Assistant professor of Biblical Studies, Samford University

Hear God’s Word

Nehemiah 8:1–3, 7–12

Put yourself in a position to hear God’s word. (1–3)

With the ascendance and permission of the Persian empire, the books of Ezra and Nehemiah recount the return of the exiles from Babylonian captivity to the land of Judah and the rebuilding of Jerusalem. This return to the land of Judah should be understood within the framework of the covenant God made with Israel and that we read about in the Pentateuch.

Israel must be faithful to God and must obey the covenant. If Israel proves to be unfaithful and breaks the covenant, then the curses of the covenant will fall upon the people. They will be defeated by foreign nations and exiled from their land just as the Northern Kingdom of Israel was conquered by Assyria in the eighth century B.C., and as the Southern Kingdom of Judah was conquered and deported from its land by Babylon.

The return of the exiles to their homeland is God’s mercy and compassion in bringing the curses of the covenant to an end. With this return of the people to their land, there must also be a return of the people to heed God’s covenant (God’s word and instructions).

At the opening of Nehemiah, Nehemiah recalls God’s covenantal fidelity and confesses His people failed “to keep the commandments, the statutes, and the ordinances that You commanded Your servant Moses.” And after the Book of Nehemiah recounts the return of the exiles to the land of Judah, the people ask Ezra, the scribe and priest, to bring out “the book of the law of Moses” and to read it aloud to them. They wanted God’s word unfolded to them, and they listened carefully to what it said.

Listen to God’s word with the goal of understanding (7–8)

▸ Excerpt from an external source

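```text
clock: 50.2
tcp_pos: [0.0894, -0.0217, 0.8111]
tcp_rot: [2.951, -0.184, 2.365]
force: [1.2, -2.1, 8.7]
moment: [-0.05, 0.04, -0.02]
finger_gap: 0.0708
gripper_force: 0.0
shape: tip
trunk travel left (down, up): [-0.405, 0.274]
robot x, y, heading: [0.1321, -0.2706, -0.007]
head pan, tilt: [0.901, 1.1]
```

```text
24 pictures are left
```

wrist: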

The law of Moses was not simply read out loud to them. But one of the jobs of the priests was to interpret, explain and teach the law to the people. We are told “the Levites helped the people understand the law.”

There was both the public reading of God’s word as well as certain designated and qualified people (the Levites) who dealt with its “interpretation” and who “gave the sense, so that the people understood the reading.”

Respond to what you hear with both repentance and celebration. (9–12)

We can learn from the example of the people of Israel. We should eagerly desire to intake God’s word, to have Scripture read to us, but also to pay careful attention to the teaching of qualified people who can explain it, interpret it and apply it to our lives.

This attention to Scripture should not be merely intellectual and cerebral, but as with the people of Israel, we should be attentive to God’s word so that we can conform our lives to it (9:9). In this case, the people of Israel grieve because they recognize they were not faithful to God’s instructions. But Ezra instructs them to rejoice because they had understood God’s word and the teaching of Ezra and the Levites.

We also can and should (and at different times) respond similarly. We can grieve that we have not done what God requires of us in Scripture, and we can also rejoice that we understand what God requires of us as we turn in repentance and as we remember and celebrate God’s mercy and forgiveness.